Transcribe the text section beginning at "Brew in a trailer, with". Stop after "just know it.".

• Text section:
------------------------

I brew on my covered back deck and there is nothing behind my house but a row of trees and then a corn field. None of my closer neighbors have any clue that I brew.

If I'm a black sheep on my road it would be due to the fact that I currently have 5 vehicles parked in the driveway (2 are for sale). But I do keep up with the house and yard at least as well as my closest neighbors.

So if I understand you correctly, by moving to the country, the black sheep in your neighborhood could quite possibly be a black sheep. :D
 
My new neighbour brews wine and the other just loves beer and cigars. I got my cooler mash tun for 2$ (xtreme 70) from the front neighbour. I think my forging hobby was MUCH more annoying... it's tough to deaden the ring from an anvil. :D

I can't say i'm the black sheep though, as the construction work being done on houses around here is much more disturbing...
 
Word man. All through the 90's into the new millenium,there was construction out the wazoo around here. forget keeping the car clean with all the clay lumps on the roads in the area. Glad that's over.
 
Wow some people are crazy! If my neighbors called the cops thinking I was making meth out in public in my driveway... I would for sure on the next batch, go out and get one of those full body suits and wear a respirator during the boil just to freak them out! :)
 
Jayhem said:
I bought a house in the country so I wouldn't have to worry about my neighbors or those ridiculous HOA's!

I brew on my covered back deck and there is nothing behind my house but a row of trees and then a corn field. None of my closer neighbors have any clue that I brew.

If I'm a black sheep on my road it would be due to the fact that I currently have 5 vehicles parked in the driveway (2 are for sale). But I do keep up with the house and yard at least as well as my closest neighbors.

Sounds like my ex-wife and her new husband. Oh wait.... 7 cars, all in the yard, 2 run. Some people!
 
Wow some people are crazy! If my neighbors called the cops thinking I was making meth out in public in my driveway... I would for sure on the next batch, go out and get one of those full body suits and wear a respirator during the boil just to freak them out! :)

Make sure to display your yeast starter Erlenmeyer flask prominently. Is it bad that i actually felt shifty while buying mine?
 
I don't know why anyone would look down on you for brewing, I find that strange. All the people that I tell that I brew beer, think it's pretty awesome that I make my own beer. Hell, I have neighbors come over while I'm brewing or smoking bbq to see whats going on and offer any help.
 
Wow some people are crazy! If my neighbors called the cops thinking I was making meth out in public in my driveway... I would for sure on the next batch, go out and get one of those full body suits and wear a respirator during the boil just to freak them out! :)

Brew in a trailer, with a Tyvek suit, and go full-on Walt White.

I've just received a request for a spiced holiday beer. Two, actually. My goodness, I'm going public. This is setting a dangerous precedent. Actually, what it means is that I can't brew fast enough. What it also means is that when I go pick up lox tomorrow (for a friend, as well as for my Friday breakfast), I'll grab another two pounds of rye. Two of Briess rye, one of Maris Otter, two different hops, black pepper, Irish moss, and Wyeast American Ale II. My first experimental batch. It's going to be awful; I just know it.

------------------------

• Data block:
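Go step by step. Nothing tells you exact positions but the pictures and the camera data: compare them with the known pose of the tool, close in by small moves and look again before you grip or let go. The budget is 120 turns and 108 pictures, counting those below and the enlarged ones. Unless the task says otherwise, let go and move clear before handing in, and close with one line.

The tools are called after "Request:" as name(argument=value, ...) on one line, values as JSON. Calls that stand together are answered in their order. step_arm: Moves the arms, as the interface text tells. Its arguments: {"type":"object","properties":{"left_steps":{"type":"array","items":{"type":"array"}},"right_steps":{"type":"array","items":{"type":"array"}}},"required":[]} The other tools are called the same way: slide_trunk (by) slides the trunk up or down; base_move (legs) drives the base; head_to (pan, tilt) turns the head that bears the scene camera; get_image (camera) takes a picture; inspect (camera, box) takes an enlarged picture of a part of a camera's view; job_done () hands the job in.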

------------------------

• Result:
Brew in a trailer, with a Tyvek suit, and go full-on Walt White.

I've just received a request for a spiced holiday beer. Two, actually. My goodness, I'm going public. This is setting a dangerous precedent. Actually, what it means is that I can't brew fast enough. What it also means is that when I go pick up lox tomorrow (for a friend, as well as for my Friday breakfast), I'll grab another two pounds of rye. Two of Briess rye, one of Maris Otter, two different hops, black pepper, Irish moss, and Wyeast American Ale II. My first experimental batch. It's going to be awful; I just know it.